Dark Meat has spent the past two years touring the country and honing its raucous, psychedelicized tunes, which manage to somehow evoke the immediacy of late-'60s Stooges, early-'70s mind-warping guitar expeditions and the anything-goes spirit of a Parliament show. With more than a dozen members, the band's Flaming Lips-esque live shows -- complete with a full horn section, choreographed backup dancers and goofy outfits -- caught the attention of many at this year's South by Southwest indie-music throwdown in Austin, Texas.
It was the second time at the festival for Dark Meat, and frontman Jim McHugh says the band couldn't have done better.
"South by Southwest was a business venture, and we've been through the trenches enough to view it as such," says McHugh, whose delivery of the band's cataclysmic, fever-dream songs gives the massive collective a fiery focal point. "We got a lot of attention, and I'm thankful for it ... but all of the press focused on the spectacle. I can't blame 'em -- we were pretty spectacular in that sense of the word, just being destructive and insane, and being really over the top. But only a few people focused on the music. Y'know, the Stones had a horn section, and nobody focused on that or thought it odd back then."

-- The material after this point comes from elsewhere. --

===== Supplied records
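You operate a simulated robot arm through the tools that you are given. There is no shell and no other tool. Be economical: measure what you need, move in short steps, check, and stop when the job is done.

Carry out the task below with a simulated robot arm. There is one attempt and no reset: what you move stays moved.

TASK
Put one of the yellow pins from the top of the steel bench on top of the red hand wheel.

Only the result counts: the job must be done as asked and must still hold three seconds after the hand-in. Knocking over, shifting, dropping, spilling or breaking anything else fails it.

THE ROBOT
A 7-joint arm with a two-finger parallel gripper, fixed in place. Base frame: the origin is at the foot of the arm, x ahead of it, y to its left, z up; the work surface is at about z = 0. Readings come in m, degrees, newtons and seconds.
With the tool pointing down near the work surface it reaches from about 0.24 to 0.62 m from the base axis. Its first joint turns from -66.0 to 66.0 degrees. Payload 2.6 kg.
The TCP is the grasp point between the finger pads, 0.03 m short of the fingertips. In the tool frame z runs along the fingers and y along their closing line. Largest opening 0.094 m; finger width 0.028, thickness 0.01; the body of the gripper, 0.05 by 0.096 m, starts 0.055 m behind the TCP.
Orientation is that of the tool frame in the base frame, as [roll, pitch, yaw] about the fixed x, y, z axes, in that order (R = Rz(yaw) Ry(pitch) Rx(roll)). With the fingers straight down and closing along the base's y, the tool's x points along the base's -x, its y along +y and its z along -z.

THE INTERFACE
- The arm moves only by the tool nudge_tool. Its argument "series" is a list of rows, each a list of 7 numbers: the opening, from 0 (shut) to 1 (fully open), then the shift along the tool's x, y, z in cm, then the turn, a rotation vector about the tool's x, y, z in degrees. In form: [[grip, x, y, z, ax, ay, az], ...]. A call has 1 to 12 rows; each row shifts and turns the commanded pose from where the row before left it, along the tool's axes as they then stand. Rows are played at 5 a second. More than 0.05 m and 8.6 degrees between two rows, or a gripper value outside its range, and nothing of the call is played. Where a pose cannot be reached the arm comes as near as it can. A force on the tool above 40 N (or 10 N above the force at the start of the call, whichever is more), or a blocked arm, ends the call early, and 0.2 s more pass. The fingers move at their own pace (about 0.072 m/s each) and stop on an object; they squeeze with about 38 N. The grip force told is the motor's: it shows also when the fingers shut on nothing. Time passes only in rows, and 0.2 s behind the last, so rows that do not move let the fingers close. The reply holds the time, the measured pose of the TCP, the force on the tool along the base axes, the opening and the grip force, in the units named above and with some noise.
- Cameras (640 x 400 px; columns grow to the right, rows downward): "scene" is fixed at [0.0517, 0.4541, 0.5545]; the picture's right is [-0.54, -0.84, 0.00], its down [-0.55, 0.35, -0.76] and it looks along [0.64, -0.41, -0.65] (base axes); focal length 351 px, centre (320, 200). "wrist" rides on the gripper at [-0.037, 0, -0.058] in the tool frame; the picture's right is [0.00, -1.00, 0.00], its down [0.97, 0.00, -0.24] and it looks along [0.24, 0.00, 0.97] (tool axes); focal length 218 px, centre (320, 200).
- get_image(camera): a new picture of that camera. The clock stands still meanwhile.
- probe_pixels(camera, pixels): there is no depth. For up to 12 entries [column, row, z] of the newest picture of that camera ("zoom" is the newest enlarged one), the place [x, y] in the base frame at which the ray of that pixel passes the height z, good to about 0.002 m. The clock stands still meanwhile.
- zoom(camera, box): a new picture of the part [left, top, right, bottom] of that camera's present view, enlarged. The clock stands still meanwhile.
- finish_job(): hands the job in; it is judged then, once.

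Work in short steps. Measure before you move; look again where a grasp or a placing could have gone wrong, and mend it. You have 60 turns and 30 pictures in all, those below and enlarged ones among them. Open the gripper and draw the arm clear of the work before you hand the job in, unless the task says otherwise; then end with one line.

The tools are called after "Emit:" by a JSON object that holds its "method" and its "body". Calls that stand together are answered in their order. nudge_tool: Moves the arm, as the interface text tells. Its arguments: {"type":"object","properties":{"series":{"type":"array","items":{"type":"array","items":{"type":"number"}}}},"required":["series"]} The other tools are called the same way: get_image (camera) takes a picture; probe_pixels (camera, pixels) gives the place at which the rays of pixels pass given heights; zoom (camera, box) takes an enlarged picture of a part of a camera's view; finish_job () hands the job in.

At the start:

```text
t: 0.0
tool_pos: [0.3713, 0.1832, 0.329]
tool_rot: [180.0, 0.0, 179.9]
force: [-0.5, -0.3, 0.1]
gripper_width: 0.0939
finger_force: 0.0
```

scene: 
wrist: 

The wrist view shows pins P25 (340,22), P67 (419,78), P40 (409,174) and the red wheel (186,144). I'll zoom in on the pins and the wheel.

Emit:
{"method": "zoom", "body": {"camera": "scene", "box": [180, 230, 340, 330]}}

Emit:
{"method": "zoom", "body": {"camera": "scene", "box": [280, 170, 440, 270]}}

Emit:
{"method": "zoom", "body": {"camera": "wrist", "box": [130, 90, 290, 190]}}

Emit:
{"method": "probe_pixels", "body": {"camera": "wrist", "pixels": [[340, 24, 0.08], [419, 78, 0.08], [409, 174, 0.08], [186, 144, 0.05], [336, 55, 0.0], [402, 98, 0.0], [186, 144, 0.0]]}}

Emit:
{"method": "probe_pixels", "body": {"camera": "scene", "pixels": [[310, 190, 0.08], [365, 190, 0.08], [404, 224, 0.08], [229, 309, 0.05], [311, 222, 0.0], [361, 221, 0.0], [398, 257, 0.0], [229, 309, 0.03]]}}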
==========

One particularly raucous night in Texas found the band performing The Stooges' classic album Funhouse in its entirety, with the face-painted McHugh harpooning his mic stand into the club's ceiling while fending off irate bouncers with a monitor.
Starting out as two roommates jamming on Neil Young songs in the fecund musical college town of Athens, Ga., Dark Meat soon ballooned into an impossibly vigorous, sprawling band, which made its public debut in October 2005. Loose recording sessions culminated in the 2006 album Universal Indians, released on the Athens-based Orange Twin label and named the year's best local album by alt-weekly Flagpole.
The tastemaking label Vice Records, home to bands like the Black Lips and Chromeo, snatched up the group earlier this year. Vice re-releases Universal Indians with some bonus tracks on CD and vinyl on April 22, and will also put out Dark Meat's sophomore album later this year.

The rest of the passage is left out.